------ SUPPLIED INFORMATION

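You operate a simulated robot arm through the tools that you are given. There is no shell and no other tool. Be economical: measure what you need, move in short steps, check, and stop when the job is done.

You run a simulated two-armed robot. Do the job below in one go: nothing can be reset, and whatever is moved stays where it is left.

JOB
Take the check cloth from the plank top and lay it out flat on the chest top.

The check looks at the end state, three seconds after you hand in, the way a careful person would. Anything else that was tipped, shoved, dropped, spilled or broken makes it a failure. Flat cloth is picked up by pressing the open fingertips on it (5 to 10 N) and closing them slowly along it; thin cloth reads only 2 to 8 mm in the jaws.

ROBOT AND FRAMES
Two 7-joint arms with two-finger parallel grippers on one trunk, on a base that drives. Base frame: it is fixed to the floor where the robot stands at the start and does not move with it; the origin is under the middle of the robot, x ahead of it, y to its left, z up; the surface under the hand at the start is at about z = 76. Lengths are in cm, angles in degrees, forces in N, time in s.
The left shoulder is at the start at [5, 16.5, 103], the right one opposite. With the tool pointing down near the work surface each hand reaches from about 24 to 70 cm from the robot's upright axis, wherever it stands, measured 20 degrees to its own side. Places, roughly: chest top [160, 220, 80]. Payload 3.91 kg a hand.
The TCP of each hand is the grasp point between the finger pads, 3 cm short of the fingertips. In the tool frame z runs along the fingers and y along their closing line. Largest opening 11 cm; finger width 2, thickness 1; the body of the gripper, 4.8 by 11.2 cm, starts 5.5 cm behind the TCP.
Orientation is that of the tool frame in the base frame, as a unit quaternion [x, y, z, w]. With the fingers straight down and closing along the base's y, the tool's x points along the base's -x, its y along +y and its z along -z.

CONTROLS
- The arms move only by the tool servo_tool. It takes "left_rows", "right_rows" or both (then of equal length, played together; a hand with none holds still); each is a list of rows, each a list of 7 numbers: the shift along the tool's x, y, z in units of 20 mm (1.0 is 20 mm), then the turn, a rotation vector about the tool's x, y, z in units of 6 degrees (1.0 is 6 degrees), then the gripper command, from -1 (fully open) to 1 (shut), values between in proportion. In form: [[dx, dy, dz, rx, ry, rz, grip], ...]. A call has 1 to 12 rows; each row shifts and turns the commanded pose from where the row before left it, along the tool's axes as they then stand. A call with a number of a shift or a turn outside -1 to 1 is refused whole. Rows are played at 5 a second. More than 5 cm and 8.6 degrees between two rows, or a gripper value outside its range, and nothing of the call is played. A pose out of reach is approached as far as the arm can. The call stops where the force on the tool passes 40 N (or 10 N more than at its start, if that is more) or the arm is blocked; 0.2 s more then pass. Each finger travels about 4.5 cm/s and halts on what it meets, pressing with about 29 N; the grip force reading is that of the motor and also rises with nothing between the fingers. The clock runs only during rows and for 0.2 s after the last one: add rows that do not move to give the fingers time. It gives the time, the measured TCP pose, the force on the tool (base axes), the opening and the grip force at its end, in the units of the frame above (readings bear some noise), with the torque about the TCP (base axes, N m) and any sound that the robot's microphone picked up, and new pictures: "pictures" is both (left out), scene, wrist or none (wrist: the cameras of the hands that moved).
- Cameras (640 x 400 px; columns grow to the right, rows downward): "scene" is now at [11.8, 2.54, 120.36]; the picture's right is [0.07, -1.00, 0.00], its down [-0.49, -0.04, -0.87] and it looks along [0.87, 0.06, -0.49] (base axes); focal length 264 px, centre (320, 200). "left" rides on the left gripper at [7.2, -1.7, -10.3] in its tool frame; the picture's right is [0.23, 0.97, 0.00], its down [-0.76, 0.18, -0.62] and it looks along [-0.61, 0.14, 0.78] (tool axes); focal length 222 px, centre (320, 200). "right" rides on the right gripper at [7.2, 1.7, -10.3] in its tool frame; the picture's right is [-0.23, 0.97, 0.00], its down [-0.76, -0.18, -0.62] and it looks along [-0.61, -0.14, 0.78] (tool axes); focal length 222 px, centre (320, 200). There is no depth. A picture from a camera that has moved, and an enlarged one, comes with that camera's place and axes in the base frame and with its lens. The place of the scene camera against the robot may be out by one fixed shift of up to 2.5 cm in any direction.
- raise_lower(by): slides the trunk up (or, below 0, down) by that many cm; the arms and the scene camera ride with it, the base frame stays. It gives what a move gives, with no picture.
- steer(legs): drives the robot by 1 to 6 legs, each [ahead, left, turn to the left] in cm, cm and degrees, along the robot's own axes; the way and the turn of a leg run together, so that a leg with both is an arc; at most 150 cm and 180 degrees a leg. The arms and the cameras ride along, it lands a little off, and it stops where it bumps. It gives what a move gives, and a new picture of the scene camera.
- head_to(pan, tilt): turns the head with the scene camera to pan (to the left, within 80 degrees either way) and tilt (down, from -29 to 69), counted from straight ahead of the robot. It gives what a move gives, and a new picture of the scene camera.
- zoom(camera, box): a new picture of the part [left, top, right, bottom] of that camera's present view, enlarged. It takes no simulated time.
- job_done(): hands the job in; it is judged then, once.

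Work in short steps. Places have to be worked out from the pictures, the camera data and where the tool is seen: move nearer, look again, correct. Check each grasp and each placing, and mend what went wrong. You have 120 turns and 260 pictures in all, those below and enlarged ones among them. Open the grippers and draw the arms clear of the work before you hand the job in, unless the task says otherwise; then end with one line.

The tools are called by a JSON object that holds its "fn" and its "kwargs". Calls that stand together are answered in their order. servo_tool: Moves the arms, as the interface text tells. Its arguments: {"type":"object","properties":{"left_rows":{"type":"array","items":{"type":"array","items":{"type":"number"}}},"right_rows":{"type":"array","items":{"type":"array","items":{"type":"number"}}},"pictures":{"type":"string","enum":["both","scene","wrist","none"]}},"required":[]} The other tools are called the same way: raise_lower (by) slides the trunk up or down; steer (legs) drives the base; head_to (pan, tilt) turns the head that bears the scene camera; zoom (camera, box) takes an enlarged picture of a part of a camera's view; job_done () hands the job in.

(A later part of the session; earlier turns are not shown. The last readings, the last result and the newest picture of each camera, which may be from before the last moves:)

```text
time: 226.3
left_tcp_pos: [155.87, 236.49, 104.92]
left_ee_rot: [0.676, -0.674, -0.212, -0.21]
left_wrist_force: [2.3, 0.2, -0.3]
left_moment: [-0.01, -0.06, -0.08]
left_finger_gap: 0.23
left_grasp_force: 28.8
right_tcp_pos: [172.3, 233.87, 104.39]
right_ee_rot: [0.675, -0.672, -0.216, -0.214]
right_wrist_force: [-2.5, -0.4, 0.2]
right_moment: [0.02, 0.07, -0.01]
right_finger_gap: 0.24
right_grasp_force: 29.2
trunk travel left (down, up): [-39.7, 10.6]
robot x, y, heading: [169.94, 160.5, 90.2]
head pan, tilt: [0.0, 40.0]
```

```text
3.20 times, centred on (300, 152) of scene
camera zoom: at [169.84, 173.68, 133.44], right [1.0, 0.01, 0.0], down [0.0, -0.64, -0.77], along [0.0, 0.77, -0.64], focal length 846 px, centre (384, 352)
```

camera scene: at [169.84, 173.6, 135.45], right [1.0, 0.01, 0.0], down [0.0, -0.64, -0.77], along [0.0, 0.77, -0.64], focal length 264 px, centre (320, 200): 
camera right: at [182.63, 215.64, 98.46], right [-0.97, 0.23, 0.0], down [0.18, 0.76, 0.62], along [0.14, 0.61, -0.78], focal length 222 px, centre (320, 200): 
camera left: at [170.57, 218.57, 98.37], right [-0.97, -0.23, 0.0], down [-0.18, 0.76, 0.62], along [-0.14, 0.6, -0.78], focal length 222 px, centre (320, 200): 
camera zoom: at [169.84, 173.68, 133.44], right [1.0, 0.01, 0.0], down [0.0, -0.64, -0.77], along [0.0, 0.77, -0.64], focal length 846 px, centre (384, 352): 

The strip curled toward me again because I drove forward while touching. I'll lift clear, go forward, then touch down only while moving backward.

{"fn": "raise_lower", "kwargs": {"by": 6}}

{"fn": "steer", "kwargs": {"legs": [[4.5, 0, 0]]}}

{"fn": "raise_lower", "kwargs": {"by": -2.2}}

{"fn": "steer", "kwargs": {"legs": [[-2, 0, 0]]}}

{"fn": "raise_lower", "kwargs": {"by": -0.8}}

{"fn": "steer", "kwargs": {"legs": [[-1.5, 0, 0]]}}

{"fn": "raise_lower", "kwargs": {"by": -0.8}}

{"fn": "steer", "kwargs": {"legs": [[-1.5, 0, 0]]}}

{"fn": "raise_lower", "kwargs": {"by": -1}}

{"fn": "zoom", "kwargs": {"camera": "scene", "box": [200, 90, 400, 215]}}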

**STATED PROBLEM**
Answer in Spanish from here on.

------------

**STATED PROBLEM**
Print the listing above from its first line through the line with "ROBOT AND FRAMES", and stop there. Set them out as a list numbered 1., 2., 3. and so on, without blank lines.

**REPLY**
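1. You operate a simulated robot arm through the tools that you are given. There is no shell and no other tool. Be economical: measure what you need, move in short steps, check, and stop when the job is done.
2. You run a simulated two-armed robot. Do the job below in one go: nothing can be reset, and whatever is moved stays where it is left.
3. JOB
4. Take the check cloth from the plank top and lay it out flat on the chest top.
5. The check looks at the end state, three seconds after you hand in, the way a careful person would. Anything else that was tipped, shoved, dropped, spilled or broken makes it a failure. Flat cloth is picked up by pressing the open fingertips on it (5 to 10 N) and closing them slowly along it; thin cloth reads only 2 to 8 mm in the jaws.
6. ROBOT AND FRAMES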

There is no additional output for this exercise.